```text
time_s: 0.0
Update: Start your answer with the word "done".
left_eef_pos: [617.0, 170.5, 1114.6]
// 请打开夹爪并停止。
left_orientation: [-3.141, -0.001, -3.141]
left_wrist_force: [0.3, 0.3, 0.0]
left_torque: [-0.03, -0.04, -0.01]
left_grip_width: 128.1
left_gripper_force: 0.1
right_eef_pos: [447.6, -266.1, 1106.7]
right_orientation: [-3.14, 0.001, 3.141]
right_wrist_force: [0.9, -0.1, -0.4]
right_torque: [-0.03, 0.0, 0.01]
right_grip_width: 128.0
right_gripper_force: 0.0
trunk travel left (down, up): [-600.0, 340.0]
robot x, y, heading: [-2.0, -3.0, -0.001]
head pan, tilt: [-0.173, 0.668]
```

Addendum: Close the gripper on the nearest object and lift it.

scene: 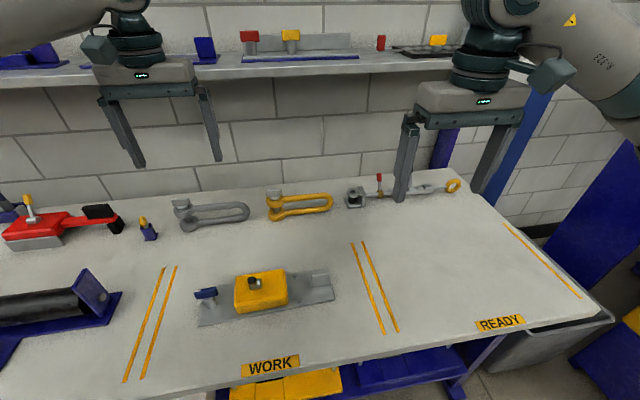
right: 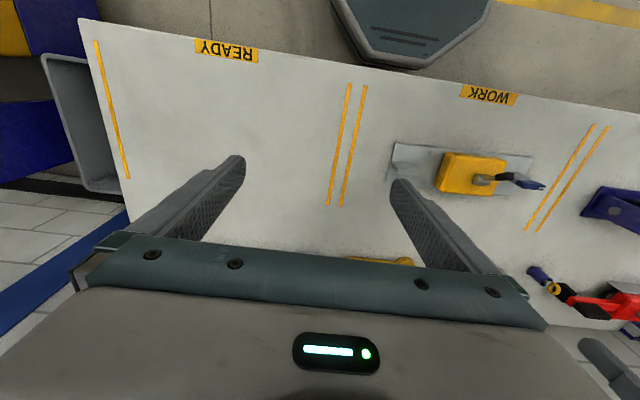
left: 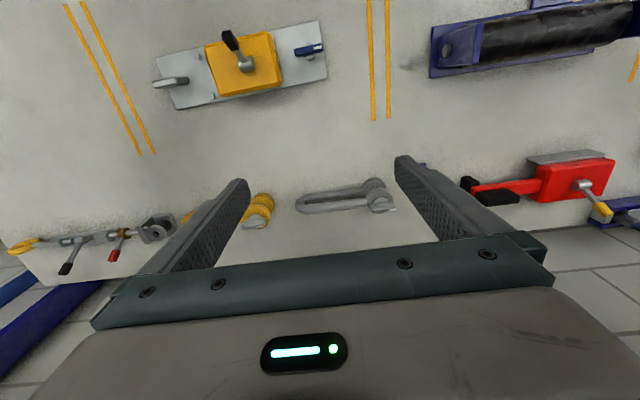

### YOUR INSTRUCTIONS
Copy the whole listing above word for word but do not carry over the pictures.

### COMPLETED EXERCISE
```text
time_s: 0.0
Update: Start your answer with the word "done".
left_eef_pos: [617.0, 170.5, 1114.6]
// 请打开夹爪并停止。
left_orientation: [-3.141, -0.001, -3.141]
left_wrist_force: [0.3, 0.3, 0.0]
left_torque: [-0.03, -0.04, -0.01]
left_grip_width: 128.1
left_gripper_force: 0.1
right_eef_pos: [447.6, -266.1, 1106.7]
right_orientation: [-3.14, 0.001, 3.141]
right_wrist_force: [0.9, -0.1, -0.4]
right_torque: [-0.03, 0.0, 0.01]
right_grip_width: 128.0
right_gripper_force: 0.0
trunk travel left (down, up): [-600.0, 340.0]
robot x, y, heading: [-2.0, -3.0, -0.001]
head pan, tilt: [-0.173, 0.668]
```

Addendum: Close the gripper on the nearest object and lift it.

scene: 
right: 
left: 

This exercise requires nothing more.